Cependant, ne pas oublier qu’il n’y a pas que les remontées mécaniques d’impactées – 2500 personnes au chômage partiel pour la seule Compagnie des Alpes** – mais toute une filière, fournisseurs, sous-traitants de l’industrie, ou encore fabricants de skis. Dans quinze jours (enfin, espérons), quand les montagnes seront blanches, tout le monde réalisera à quel point le ski lui va lui manquer.

la conversion n’est pas évidente. L’or blanc ne se transformera pas sans effort, sans ambition nationale, sans concertation

Technique bien connue en ski de rando, la conversion n’est pas évidente, surtout dans ces conditions. La neige est béton, la pente déjà forte, les appuis précaires. L’or blanc ne se transformera pas sans effort, sans ambition nationale, sans concertation. Sous la contrainte actuelle, certains jouent leur survie*** : on pense aux saisonniers, aux guides, aux moniteurs. Dans le stress ambiant, certains mettent en garde les pouvoirs publics, sur l’air de « attention aux pratiquants qui vont faire n’importe quoi sur les pistes fermées en ski de rando ou en luge ». Un jeu dangereux : on rappelle que depuis samedi le ministère des Sports consent à autoriser le ski de fond… sympa pour les habitants de Bessans en ce moment, mais inquiétant quant à ce qui sera autorisé ou non le 15 décembre.

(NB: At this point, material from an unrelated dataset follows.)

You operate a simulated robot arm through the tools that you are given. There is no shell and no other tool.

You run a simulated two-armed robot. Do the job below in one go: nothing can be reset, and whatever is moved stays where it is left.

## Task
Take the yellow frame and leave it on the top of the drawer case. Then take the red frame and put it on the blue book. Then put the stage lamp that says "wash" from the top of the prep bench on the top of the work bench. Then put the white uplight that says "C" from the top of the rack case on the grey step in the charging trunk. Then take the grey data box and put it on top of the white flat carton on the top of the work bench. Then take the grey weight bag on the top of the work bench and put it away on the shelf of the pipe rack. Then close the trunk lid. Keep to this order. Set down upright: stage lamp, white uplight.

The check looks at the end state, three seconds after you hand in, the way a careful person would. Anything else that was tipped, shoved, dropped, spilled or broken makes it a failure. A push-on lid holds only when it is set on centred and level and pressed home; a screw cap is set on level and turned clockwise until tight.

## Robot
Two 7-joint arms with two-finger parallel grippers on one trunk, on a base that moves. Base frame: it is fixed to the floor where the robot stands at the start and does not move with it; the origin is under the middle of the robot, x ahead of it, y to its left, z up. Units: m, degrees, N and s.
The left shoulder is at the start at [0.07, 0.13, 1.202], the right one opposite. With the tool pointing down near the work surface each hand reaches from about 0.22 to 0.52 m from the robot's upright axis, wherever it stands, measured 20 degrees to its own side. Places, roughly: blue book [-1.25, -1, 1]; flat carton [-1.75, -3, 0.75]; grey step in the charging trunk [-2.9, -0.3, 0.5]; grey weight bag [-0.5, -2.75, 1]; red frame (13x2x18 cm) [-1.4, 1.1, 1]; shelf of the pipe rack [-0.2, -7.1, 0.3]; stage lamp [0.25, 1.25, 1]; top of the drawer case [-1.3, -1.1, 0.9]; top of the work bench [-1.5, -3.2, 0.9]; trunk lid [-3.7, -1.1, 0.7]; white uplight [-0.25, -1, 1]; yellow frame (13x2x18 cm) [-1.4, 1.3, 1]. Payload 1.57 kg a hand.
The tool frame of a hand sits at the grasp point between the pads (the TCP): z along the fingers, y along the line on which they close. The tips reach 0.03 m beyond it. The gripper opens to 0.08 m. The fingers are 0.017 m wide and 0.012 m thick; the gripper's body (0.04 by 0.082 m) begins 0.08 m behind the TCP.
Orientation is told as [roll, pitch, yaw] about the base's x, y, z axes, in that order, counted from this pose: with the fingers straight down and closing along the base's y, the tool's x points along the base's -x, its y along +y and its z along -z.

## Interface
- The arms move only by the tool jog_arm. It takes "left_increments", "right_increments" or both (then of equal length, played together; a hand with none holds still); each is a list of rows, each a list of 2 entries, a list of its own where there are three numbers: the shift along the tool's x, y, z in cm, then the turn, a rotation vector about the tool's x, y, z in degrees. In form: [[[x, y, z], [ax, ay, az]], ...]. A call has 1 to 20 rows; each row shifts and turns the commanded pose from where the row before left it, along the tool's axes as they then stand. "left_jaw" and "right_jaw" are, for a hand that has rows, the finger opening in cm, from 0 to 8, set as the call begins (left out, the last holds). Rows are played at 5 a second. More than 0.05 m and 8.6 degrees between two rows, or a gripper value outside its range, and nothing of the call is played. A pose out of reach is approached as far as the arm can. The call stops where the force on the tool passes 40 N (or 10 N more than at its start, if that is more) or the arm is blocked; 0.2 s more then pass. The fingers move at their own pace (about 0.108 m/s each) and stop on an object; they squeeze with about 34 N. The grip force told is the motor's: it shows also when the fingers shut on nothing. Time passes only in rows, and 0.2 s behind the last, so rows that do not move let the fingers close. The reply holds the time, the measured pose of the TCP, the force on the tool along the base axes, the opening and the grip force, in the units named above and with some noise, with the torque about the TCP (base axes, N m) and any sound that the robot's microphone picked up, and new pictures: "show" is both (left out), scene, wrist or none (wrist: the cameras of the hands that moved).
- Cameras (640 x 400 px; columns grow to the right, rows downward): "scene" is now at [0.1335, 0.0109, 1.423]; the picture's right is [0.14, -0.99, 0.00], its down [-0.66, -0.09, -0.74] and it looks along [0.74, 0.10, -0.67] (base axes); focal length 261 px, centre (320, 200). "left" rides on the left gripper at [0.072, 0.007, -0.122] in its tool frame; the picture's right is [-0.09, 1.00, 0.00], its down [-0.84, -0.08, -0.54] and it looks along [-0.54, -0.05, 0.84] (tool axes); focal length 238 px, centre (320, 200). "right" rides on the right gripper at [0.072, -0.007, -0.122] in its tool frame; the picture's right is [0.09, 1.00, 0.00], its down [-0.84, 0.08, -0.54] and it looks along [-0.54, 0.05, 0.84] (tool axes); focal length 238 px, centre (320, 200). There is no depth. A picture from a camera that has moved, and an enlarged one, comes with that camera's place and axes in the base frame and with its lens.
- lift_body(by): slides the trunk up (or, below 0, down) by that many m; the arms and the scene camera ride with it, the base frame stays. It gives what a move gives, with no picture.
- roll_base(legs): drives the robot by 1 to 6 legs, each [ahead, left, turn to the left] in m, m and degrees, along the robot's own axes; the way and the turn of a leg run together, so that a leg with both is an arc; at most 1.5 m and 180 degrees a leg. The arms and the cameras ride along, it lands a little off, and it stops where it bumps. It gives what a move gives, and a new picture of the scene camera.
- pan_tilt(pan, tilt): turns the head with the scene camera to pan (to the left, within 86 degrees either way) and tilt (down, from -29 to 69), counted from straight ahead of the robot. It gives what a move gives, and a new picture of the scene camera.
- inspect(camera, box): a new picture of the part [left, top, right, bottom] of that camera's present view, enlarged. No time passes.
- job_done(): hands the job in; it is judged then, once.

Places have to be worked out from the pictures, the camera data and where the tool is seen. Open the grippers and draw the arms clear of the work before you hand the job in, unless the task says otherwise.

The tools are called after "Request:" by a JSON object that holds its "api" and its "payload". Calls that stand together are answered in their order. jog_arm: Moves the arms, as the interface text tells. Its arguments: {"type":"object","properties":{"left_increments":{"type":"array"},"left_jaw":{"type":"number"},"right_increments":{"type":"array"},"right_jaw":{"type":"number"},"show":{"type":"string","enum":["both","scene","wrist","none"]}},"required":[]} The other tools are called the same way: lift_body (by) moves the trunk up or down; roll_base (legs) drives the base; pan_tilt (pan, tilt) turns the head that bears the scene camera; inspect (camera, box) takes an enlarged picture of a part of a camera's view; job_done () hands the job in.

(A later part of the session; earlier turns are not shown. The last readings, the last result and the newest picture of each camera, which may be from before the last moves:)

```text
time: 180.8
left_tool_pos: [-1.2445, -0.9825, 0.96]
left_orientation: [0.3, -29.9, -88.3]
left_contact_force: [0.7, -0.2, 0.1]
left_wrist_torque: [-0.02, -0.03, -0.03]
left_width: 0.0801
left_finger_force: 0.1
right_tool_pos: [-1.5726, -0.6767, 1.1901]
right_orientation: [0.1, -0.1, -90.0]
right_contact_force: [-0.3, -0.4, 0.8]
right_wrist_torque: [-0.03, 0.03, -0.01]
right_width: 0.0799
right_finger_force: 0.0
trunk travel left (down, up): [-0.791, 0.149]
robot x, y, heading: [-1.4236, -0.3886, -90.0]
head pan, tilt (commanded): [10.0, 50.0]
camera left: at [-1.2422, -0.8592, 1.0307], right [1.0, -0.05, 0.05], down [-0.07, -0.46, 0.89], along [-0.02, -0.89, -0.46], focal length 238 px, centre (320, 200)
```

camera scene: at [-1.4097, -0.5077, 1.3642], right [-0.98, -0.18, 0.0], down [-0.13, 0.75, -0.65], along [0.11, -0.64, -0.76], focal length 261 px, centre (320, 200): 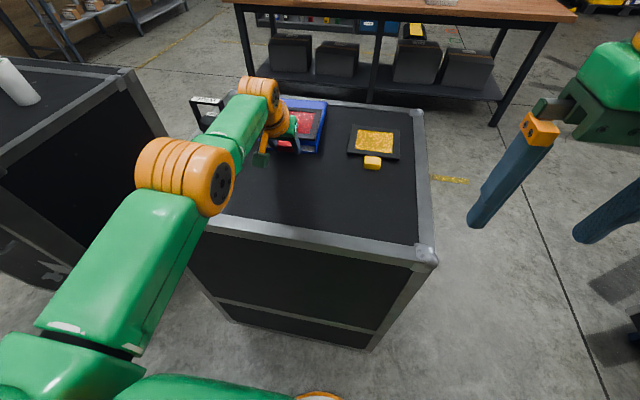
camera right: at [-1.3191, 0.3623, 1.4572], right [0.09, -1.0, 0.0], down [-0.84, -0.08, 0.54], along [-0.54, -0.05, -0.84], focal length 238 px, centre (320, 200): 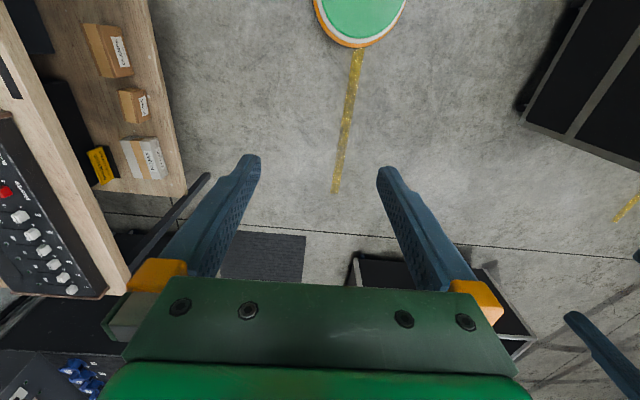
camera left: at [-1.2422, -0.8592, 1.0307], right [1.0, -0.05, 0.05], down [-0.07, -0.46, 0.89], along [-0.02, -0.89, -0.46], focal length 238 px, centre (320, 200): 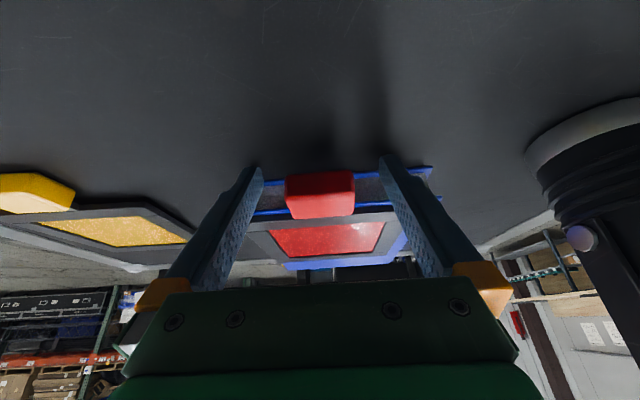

Or la conversion passe justement par ce temps qui manque, le temps qu’il faut vivre à sa juste valeur en montagne : sans remontée mécanique, l’ascension d’une pente donne toute sa saveur à la descente. De décor, le paysage devient une source d’imagination. De consommable, la montagne devient une expérience.

Que le ski mécanisé rende plus aisée cette conversion, chaque skieur de rando le sait bien. Les stations ont déjà, pour beaucoup d’entre elles, commencé à laisser de la place aux skieurs de rando. Que la montagne puisse être appréciée par le plus grand nombre, avec ou sans neige, sera sans doute l’avenir. Et pas l’inverse.

* cf l’article de François Carrel dans Libération du 28/11

** au total ce sont 3900 personnes en chômage partiel a indiqué la CDA, en incluant les personnels de ses parcs de loisirs.

*** ce mercredi sont prévues des manifestations de protestation contre la fermeture des remontées, à Bourg St Maurice entre autres.